Ryan does agree with Kaneshiro’s take on adding a human trafficking law, however.

“We have a law for that already,” Ryan said. “Promoting prostitution in the first degree is a perfectly adequate law. It doesn’t need to increase penalties. It would be nice if there were more prosecutions, which is the problem.”

Before Kaneshiro’s special election victory, Civil Beat asked then-candidate Kaneshiro if he thought current law was enough to address human trafficking. He replied:

“No. Victims of human trafficking should be included in the statewide witness program that provides for services to these types of victims. In addition, the laws on prostitution need to be simplified to clearly establish the prohibited conduct of human trafficking.
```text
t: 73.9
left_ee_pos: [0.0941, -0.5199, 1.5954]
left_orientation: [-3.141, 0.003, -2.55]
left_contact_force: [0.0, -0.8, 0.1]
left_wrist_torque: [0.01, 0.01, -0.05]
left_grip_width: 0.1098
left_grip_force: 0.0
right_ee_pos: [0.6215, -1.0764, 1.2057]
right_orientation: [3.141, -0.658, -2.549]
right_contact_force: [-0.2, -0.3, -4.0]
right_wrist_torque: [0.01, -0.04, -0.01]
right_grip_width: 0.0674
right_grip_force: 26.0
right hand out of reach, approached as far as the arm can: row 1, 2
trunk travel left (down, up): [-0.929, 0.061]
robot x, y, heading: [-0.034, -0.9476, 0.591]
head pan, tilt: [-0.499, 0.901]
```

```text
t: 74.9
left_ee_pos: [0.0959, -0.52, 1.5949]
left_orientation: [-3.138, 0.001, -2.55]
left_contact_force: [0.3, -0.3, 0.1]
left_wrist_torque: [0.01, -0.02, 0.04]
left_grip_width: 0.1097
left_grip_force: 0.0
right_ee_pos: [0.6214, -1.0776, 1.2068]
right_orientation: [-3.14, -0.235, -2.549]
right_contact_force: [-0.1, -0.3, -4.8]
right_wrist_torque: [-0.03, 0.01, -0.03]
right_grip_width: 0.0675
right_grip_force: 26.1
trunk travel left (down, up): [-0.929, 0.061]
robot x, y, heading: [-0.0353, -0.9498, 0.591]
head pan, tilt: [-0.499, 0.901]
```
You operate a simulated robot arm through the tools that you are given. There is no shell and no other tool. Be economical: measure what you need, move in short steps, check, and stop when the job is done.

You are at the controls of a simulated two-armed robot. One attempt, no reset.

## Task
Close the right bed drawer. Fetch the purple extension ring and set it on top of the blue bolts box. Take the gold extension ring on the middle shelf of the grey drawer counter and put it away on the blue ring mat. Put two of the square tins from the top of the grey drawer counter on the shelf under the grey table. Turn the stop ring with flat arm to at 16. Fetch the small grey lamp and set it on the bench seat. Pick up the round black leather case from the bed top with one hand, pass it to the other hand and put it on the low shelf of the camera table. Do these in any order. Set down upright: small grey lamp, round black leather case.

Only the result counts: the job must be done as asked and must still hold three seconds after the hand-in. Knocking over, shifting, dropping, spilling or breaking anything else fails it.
The penalties for those involved should also be increased.”

Based on his answer, he seems to be holding true to his campaign rhetoric, at least for the most part. He is trying to add victims of trafficking to the witness protection program and is also increasing penalties. As far as simplifying the laws, however, Kaneshiro doesn’t seem keen on tightening definitions.

In discussing the 2010 bill vetoed by Lingle, Kaneshiro said: “They were caught up terming the crime human trafficking. They were caught up on that. The problem you have with that is, once you use that term, you have to have a definition for that term and in defining that term, you’re going to have all kind of problems. And it’s going to be litigation in how you define, ‘human trafficking’.”